Brian is gone which means I am tasked with caring for his beautiful garden. While gardening was something we first envisioned us both embracing together, side-by-side, reality just didn't work out that way. I don't seem to have quite the patience for it, and actually, I'm OK with that. Many a night he groans as he heads out to water, and many a night he regretfully tells me he forgot to. But mostly he faithfully trudges out and I am happy enough not to join.
Sunday afternoons find him tending to the garden on hands and knees, but I'm much happier in the kitchen with no agenda but recipes in front of me. We have made peace with the fact that mainly it's his garden. I just get to enjoy the fruits of his labor, like turning peppers into jelly or tomatoes into sauce. I think I have the better end of the deal.
The creamy blossoms of spring have shown themselves for the first time on our two-year-old orange tree. Someday I look forward to juicing all of my own citrus and not only the leftovers from the neighbors, although they are very generous to pick them all and give them over to me!

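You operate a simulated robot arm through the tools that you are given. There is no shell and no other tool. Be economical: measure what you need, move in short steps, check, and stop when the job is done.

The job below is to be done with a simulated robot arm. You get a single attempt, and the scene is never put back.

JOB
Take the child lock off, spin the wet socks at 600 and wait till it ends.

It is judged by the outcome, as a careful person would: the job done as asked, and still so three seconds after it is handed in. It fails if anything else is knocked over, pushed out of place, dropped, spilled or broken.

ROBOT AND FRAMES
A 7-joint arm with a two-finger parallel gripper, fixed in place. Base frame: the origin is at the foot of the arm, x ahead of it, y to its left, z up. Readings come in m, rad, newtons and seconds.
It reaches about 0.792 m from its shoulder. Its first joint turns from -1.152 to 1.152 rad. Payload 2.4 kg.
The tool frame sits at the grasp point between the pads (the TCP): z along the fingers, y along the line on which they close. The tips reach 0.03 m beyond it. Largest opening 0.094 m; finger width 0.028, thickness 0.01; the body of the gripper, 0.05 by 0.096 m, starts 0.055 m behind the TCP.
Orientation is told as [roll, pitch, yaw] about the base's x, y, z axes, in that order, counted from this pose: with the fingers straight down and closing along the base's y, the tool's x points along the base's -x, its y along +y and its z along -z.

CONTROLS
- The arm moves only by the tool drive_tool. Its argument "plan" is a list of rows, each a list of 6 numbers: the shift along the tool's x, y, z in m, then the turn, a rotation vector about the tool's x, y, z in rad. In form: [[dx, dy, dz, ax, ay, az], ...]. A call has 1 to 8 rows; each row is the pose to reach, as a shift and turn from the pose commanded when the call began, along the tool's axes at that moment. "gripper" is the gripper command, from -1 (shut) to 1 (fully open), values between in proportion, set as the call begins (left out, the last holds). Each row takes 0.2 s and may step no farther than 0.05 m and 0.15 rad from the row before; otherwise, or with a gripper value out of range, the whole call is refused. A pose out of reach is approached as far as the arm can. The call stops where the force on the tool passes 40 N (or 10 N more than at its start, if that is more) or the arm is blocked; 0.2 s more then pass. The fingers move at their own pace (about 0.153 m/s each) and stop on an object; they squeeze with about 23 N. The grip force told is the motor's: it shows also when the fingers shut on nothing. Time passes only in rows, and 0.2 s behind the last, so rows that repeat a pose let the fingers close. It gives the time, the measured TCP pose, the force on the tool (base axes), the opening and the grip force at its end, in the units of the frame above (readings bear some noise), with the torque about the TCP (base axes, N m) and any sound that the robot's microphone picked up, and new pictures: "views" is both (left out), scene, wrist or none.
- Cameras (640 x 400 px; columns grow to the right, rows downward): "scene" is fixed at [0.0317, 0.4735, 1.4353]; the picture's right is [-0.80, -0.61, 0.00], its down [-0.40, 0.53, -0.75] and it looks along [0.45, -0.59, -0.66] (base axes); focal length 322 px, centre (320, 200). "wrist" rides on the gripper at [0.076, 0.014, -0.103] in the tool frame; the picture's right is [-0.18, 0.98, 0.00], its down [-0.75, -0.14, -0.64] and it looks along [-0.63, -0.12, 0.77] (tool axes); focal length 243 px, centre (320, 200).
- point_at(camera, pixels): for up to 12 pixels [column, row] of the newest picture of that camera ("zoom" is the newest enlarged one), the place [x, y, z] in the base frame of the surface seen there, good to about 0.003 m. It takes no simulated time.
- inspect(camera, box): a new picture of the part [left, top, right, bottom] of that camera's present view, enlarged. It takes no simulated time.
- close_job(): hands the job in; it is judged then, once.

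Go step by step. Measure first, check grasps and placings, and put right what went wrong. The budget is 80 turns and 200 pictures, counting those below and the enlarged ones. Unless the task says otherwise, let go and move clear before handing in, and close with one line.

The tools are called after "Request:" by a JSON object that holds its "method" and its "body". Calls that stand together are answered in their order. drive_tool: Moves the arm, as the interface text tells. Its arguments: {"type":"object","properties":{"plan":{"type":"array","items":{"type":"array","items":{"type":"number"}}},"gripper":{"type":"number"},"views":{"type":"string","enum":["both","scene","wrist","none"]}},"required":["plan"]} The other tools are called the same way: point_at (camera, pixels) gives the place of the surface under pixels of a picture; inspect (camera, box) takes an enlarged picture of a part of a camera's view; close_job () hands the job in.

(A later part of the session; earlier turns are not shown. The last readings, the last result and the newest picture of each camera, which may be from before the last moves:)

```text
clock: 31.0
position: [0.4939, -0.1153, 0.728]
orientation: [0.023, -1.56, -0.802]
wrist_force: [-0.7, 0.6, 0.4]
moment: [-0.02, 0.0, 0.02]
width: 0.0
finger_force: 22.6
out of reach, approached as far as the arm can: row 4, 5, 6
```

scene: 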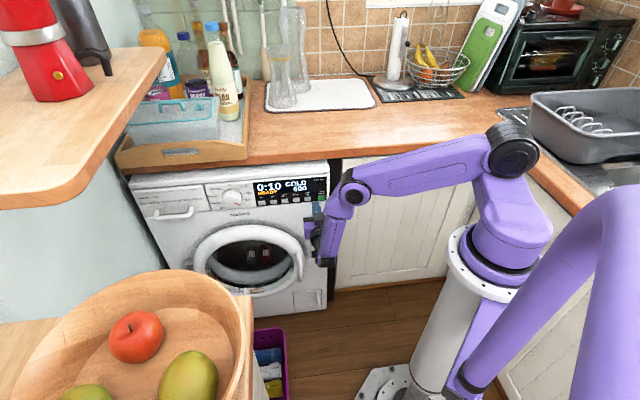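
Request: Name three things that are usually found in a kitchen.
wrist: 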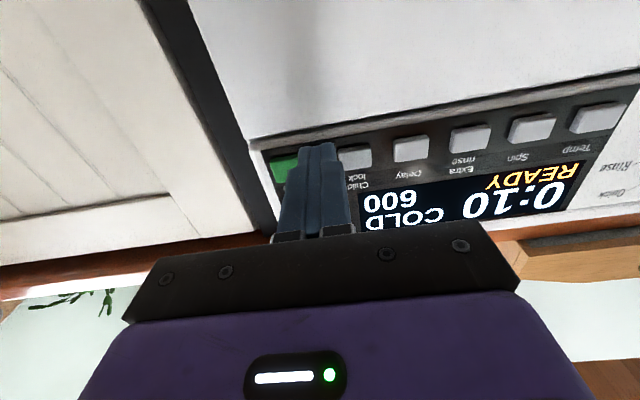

Our garden is not as "landscaped" as those you find in magazines, but of a more spontaneous quality. Our kale, for example, is wild and overflowing, but full and healthy. And oh, so giving!
Even the cilantro, which has mostly gone to seed, is happy to offer its charming, delicate flowers and I am just as happy to admire them. Not at all regretful that its turning indicates a natural bitterness, because it's doing what it does, which is to live and then not, and that never ending cycle of ending but returning seems just right. There was plenty of cilantro to go around this time and they'll be plenty more at the next. In the meantime, why cut them off? The plant is too lovely to take it so seriously. I suppose that's why I'm not the one in charge of it!